Investigator’s Annual Reports (IAR’s) for Crater Lake National Park

Spatial, Temporal and Depth Distribution of Snow Properties in the Crater Lake Snowpack

 

Report Number: 33788

Permit Number: CRLA-2005-SCI-0001

Current Status: Checked in

Date Received: Dec 28, 2005

Reporting Year: 2005

Principal Investigator: Ms Lora Koenig, University of Washington, Department of Earth and Space Sciences, Seattle, WA

Additional investigator(s): Julia C. Jarvis

Park-assigned Study Id. # CRLA-00004

Permit Expiration Date: Jun 30, 2005

Permit Start Date: Jan 01, 2005

Study Starting Date: Jan 01, 2005

Study Ending Date: Jun 30, 2005

Study Status: Completed

Activity Type: Research

Subject/Discipline: Glaciers

Objectives: There are three main purposes of this study:

a) to investigate the changes of snow’s thermal conductivity with depth

b) to create a highly spatially sampled snow grain size dataset

c) to create an in-situ dataset that can be used with a variety of space-borne sensors

d) to determine the temporal variability of nitrate (NO3-) isotopes in snow at Crater Lake

e) to test field methods for later use in Antarctica

General Purpose:

Remote sensing of snow properties is the future of snow science. Satellites have the ability to determine spatially distributed snow properties on a daily basis in inhospitable areas (Dozier and Painter, 2004). However there is a dearth of in-situ measurements collected specifically for satellite ground tracks.

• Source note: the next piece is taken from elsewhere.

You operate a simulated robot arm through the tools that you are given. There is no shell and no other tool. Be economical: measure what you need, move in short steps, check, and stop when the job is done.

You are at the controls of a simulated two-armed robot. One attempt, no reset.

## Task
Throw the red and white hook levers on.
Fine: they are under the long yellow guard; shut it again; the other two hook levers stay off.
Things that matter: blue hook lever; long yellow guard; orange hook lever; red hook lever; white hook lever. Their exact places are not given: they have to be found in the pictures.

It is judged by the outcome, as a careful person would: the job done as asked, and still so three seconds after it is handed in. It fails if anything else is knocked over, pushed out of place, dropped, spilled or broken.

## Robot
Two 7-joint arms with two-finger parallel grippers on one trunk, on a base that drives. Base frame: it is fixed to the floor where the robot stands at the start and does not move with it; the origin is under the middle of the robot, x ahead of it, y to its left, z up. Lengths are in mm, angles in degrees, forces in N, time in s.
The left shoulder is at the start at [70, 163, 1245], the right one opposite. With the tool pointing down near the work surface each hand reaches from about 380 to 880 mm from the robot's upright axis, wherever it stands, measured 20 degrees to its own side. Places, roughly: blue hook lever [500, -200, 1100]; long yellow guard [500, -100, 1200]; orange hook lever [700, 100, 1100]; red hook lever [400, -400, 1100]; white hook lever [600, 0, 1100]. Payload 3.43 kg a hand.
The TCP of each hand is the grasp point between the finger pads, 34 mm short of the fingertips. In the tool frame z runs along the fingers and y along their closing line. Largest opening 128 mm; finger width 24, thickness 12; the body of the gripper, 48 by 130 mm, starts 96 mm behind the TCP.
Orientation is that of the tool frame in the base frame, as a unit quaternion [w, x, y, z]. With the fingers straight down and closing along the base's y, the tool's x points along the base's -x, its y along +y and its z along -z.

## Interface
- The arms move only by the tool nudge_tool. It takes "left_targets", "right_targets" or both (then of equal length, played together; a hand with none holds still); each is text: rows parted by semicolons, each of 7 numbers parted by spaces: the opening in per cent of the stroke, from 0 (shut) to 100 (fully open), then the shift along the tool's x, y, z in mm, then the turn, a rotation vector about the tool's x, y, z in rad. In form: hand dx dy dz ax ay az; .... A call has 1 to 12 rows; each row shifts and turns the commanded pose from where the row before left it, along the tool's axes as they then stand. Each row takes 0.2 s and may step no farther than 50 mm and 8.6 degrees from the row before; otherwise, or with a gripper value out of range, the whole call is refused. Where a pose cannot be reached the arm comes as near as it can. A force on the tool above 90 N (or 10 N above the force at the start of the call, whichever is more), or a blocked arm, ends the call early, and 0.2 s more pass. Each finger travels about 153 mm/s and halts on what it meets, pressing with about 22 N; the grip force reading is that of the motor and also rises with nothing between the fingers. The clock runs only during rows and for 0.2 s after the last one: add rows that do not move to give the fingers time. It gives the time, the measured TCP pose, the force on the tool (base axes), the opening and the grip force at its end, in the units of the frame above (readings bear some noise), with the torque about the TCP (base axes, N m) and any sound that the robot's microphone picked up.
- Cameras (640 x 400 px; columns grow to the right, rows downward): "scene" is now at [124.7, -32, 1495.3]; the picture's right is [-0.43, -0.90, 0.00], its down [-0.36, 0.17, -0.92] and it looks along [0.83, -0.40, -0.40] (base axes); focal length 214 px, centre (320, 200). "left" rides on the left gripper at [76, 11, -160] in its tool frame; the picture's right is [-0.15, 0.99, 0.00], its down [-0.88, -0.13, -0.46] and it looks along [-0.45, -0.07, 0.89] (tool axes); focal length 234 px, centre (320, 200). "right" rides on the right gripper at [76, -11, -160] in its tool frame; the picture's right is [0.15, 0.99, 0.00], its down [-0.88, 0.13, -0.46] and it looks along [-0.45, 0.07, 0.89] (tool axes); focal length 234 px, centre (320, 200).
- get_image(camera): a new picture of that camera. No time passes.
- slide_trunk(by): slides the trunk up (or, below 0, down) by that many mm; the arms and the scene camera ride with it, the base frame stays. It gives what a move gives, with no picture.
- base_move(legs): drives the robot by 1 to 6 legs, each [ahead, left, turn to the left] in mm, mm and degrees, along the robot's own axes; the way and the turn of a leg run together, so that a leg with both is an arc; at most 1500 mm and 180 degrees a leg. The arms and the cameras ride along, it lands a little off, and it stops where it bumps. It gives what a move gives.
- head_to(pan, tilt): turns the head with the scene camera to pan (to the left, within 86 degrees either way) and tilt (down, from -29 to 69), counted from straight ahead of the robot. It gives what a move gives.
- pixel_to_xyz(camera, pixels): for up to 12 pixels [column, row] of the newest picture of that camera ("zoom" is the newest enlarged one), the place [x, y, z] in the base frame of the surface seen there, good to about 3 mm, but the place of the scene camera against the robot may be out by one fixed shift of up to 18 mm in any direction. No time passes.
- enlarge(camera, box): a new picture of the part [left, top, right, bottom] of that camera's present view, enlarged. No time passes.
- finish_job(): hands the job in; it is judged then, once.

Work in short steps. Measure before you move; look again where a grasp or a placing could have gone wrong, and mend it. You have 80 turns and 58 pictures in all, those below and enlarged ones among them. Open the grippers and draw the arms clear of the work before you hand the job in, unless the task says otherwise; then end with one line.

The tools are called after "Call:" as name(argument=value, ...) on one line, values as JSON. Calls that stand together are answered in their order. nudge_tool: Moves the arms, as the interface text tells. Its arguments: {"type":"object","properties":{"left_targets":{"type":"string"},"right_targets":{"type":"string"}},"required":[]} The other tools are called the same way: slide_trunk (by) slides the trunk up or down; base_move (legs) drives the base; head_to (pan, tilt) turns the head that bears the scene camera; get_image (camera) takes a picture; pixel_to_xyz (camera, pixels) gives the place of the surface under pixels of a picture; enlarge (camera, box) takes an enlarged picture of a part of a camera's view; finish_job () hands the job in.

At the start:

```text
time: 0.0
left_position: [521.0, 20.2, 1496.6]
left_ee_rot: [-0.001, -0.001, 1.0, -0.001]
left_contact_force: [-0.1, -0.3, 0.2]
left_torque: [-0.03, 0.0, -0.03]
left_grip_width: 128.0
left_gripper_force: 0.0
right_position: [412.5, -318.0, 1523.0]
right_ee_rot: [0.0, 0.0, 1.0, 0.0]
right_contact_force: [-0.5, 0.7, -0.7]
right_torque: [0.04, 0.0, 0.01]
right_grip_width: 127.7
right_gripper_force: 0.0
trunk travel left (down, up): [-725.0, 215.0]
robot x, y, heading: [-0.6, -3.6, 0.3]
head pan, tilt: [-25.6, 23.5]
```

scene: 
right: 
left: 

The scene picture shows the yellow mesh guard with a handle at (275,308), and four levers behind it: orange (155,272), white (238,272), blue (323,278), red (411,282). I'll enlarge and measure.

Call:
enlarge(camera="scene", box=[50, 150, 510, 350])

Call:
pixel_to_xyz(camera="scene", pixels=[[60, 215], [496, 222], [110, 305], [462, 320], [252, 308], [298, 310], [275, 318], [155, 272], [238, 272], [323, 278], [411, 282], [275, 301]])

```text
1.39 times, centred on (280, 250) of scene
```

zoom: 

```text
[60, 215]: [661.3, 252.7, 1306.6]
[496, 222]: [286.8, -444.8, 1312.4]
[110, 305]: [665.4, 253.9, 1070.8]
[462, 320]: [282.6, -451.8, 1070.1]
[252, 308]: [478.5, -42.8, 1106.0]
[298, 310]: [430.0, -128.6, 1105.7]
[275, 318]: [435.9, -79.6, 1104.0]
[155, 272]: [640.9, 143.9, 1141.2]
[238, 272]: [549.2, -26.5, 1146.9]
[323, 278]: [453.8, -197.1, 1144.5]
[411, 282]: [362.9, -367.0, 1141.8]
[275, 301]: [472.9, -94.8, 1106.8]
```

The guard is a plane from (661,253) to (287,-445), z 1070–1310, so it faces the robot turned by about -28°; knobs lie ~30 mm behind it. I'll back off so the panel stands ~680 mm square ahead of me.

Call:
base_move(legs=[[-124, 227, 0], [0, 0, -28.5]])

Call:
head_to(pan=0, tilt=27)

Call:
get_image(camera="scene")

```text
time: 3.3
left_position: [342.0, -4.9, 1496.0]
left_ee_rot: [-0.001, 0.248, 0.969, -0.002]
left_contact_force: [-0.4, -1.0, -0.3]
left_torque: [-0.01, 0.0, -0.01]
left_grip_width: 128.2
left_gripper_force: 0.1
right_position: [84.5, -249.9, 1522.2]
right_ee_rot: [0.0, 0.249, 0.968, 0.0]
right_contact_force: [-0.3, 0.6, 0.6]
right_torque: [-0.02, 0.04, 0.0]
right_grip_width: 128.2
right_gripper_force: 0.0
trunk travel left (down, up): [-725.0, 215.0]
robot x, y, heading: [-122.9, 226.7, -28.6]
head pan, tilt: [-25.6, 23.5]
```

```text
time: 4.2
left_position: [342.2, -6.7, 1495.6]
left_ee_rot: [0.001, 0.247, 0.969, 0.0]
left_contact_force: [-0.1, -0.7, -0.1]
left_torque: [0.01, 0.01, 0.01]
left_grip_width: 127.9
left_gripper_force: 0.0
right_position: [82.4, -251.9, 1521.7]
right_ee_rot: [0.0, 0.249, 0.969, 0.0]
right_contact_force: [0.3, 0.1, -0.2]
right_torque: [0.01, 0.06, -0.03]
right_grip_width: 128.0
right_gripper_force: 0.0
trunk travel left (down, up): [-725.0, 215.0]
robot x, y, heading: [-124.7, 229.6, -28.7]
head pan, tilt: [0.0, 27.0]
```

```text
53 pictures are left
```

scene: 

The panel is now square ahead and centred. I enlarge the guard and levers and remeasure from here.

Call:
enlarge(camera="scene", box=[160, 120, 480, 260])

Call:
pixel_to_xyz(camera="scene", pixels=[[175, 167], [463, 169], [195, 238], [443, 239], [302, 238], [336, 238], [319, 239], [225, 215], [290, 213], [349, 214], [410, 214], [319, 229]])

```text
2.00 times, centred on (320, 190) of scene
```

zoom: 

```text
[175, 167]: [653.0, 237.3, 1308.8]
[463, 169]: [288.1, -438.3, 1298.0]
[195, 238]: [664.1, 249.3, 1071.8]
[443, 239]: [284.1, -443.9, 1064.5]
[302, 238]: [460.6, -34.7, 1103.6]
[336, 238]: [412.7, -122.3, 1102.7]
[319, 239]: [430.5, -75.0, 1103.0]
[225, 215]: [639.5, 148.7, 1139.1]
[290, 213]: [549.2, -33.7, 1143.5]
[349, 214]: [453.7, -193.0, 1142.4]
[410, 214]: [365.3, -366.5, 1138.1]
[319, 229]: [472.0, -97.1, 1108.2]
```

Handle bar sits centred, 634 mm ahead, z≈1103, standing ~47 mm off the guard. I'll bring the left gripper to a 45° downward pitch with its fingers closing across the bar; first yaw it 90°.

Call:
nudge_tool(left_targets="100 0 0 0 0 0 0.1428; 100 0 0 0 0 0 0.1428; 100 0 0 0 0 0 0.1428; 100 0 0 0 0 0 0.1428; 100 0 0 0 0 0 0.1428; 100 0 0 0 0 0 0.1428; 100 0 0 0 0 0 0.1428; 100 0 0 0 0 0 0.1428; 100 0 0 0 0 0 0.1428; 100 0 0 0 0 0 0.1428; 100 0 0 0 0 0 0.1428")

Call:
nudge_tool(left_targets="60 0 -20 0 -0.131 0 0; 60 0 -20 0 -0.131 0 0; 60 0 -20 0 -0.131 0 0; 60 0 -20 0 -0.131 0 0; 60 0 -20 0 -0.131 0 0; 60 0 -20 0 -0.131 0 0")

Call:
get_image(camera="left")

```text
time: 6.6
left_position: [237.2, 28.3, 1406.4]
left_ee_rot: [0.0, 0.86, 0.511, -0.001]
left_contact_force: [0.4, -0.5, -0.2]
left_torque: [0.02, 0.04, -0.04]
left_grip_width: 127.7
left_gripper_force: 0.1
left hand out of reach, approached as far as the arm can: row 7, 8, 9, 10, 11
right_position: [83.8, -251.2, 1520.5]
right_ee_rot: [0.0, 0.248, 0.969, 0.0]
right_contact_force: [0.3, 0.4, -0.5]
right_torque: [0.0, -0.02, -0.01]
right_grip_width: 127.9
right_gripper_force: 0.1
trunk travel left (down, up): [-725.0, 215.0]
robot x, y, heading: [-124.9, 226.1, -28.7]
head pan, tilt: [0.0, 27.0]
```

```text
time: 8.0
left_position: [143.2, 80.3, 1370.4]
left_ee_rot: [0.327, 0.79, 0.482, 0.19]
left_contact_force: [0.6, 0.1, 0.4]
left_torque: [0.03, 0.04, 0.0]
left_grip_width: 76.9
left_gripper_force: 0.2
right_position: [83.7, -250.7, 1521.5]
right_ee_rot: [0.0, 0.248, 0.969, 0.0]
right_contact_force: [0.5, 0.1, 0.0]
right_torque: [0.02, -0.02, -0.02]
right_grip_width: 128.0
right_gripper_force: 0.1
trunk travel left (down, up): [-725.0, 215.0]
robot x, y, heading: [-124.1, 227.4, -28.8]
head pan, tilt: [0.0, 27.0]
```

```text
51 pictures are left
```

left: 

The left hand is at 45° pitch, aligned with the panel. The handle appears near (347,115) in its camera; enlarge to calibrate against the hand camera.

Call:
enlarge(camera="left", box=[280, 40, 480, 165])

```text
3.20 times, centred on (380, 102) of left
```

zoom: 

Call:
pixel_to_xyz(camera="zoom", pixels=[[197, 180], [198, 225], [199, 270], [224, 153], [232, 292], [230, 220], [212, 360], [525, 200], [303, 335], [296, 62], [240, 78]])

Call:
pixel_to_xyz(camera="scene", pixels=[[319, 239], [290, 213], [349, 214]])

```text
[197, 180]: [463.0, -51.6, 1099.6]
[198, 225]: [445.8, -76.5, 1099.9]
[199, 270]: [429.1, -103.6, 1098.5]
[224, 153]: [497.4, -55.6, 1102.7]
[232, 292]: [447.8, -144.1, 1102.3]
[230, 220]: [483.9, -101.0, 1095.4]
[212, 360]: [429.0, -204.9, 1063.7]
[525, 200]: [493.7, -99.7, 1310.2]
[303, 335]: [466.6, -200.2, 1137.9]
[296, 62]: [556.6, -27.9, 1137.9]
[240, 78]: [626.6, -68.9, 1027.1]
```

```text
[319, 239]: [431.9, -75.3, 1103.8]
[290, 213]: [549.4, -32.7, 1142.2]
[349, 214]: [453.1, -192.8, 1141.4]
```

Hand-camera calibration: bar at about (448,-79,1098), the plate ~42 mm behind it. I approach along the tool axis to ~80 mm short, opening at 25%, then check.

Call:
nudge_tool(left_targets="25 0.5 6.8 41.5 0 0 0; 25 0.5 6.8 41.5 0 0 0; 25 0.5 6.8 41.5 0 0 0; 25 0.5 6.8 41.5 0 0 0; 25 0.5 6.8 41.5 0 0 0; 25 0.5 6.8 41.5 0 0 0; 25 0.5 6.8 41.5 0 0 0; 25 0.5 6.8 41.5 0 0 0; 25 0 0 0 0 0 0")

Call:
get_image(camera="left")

This research will begin to fill in this void of information by collecting a spatial and depth distributed ground dataset for sensor calibration. This dataset will include depth dependant information on thermal conductivity and snow grain size. This depth component is important for satellite sensors, such as passive microwave sensors, that record emission some distance into the snow. The deep snow pack at Crater Lake National Park is an ideal location for studying changes in snow parameters with depth.